This week's question is actually one of the many I received when I was on my long hiatus. I'm hoping that I'm not posting it, and my answer, too late to do any good.
Day 1: The band confronts me. sober for a drug test. I spent four hours locked in a room with my two bandmates. read the response post. I'm out of the band until I'm clean. and I can't play til my shoulder heals. I just found out my parents divorced, my grandmother died and my cousin got married. second realization - I was too high to care.
Day 2: smoking a blunt talking to my lead singer somewhat sober. Talked to him on the phone for four minutes. shortest convo ever.,, my band, my best friends have stopped talking to me.
Day 2.5 (two am): woke my mom up and gave her a size ten box that used to contain calf high combat boots. so many packets and small boxes of shit I can't close the lid. walked around the house for three hours and went to leave found three more packets in my boot, and one in my glove don't remember putting htem there.
I went to school on friday - first time this year. Plan to go on monday but withdrawals starting to set in so not sure how that will go. I just read a notebook that was on my bed... i'm a great artist. I apparently write and draw compulsively. problem is I don't remember doing any of it. I've apparently replaced my drug addiction with skim milk, ive gone through five gallons in two hours. my moms getting pissed but happy at the same time. my entire mouth hurts which is kind of a bith but I'm sober ...and I'm staying that way.
so uh thanks, I guess. still have yet to talk to jami
Your email - reprinted here exactly as I received it - was all over the map, but all the talk of "packets" and "withdrawals" makes it seem pretty clear that we're talking about heroin addiction here and the self-delusion is starting to reach some dangerous levels. "Smoking a blunt" and "somewhat sober" are two states of being that can't exist at the same time - and please, cannabis supporters, don't flood me with hate mail. I know weed and heroin are two very different things... I'm talking about the addict mindset here. I'm talking about someone who is trying to convince me that he is "apparently a great artist" (a classic addict's dodge) who thinks that somehow makes him special in the eyes of Heroin. It doesn't, and heroin doesn't care about what you think you are... it only cares about destroying you.

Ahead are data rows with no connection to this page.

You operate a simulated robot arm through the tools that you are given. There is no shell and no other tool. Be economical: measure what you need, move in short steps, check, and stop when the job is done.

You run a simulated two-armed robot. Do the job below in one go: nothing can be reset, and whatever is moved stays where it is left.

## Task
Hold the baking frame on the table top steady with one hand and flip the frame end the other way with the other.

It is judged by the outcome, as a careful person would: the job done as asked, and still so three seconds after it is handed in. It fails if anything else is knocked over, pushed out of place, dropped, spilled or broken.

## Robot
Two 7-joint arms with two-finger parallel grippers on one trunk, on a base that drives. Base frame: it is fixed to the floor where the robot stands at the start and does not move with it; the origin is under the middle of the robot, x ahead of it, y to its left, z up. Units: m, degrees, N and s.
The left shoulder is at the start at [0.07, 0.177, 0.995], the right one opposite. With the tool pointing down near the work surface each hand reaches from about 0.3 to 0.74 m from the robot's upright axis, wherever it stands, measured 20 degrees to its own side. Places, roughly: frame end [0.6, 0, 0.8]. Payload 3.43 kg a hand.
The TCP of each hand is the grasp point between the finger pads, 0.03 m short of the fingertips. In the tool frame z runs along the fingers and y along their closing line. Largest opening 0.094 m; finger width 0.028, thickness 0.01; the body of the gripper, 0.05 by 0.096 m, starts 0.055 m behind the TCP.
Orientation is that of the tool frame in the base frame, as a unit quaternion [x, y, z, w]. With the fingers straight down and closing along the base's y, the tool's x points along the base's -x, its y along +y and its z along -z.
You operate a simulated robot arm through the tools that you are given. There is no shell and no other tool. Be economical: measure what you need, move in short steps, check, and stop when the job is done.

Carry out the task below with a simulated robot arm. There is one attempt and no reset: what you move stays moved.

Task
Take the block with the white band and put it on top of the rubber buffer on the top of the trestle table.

The tone of your email tells me that you're not ready to use the word "addict," ...while "too high to care" is fast becoming your mantra/epitaph. You're in serious trouble, but of course the heroin doesn't want you to know that. Getting tossed out of bands and being surprised by major family/life events like divorces and weddings sounds to me like you're so deep in an opium cocoon that pretty soon breathing will seem like too much of a hassle. ... and drinking five gallons of milk in a day isn't exactly a solid step on the road to recovery.
The last words of your email "I'm sober... and I'm staying that way" were at least hopeful, but probably impossible to stick to. I got no sense from your email that you really felt like you were in trouble (you are) or that you seriously wanted to get off the rollercoaster... and since I received your message several months ago, I can only wonder how much worse things have gotten.
You're so painfully young. You could save yourself decades of horror right now, if you really want to. Getting thrown out of your band is the least of your worries right now. Your only concern, really, should be this: Saving your F-ing life. Aside from the divorce, and the grocery bills, you don't mention your family at all. Where did the twin tendencies of addiction and self-destruction come from? What was/is your family like? Is there a history of addiction there? Not necessarily to H, but to booze, or pills or even scratch lottery tickets? Is there any help to be found there? ...assuming you're ready to admit that you need it?
You need to get some help from people who've been there. There are recovering addicts in NA and AA who would positively leap at the chance to help you, and to possibly save you from some of the horrors that they went through - and which surely await you. Trust me, as crappy as things seem now, they can get soul-shreddingly worse. In a hurry.
Forget the band for now. Seriously. If they haven't thrown you out already - quit. This stuff is more important... and if you're half as good as you say/think you are then you'll have no problem finding a new band when you're REALLY ready, because there are never enough drummers to go around... especially sober ones.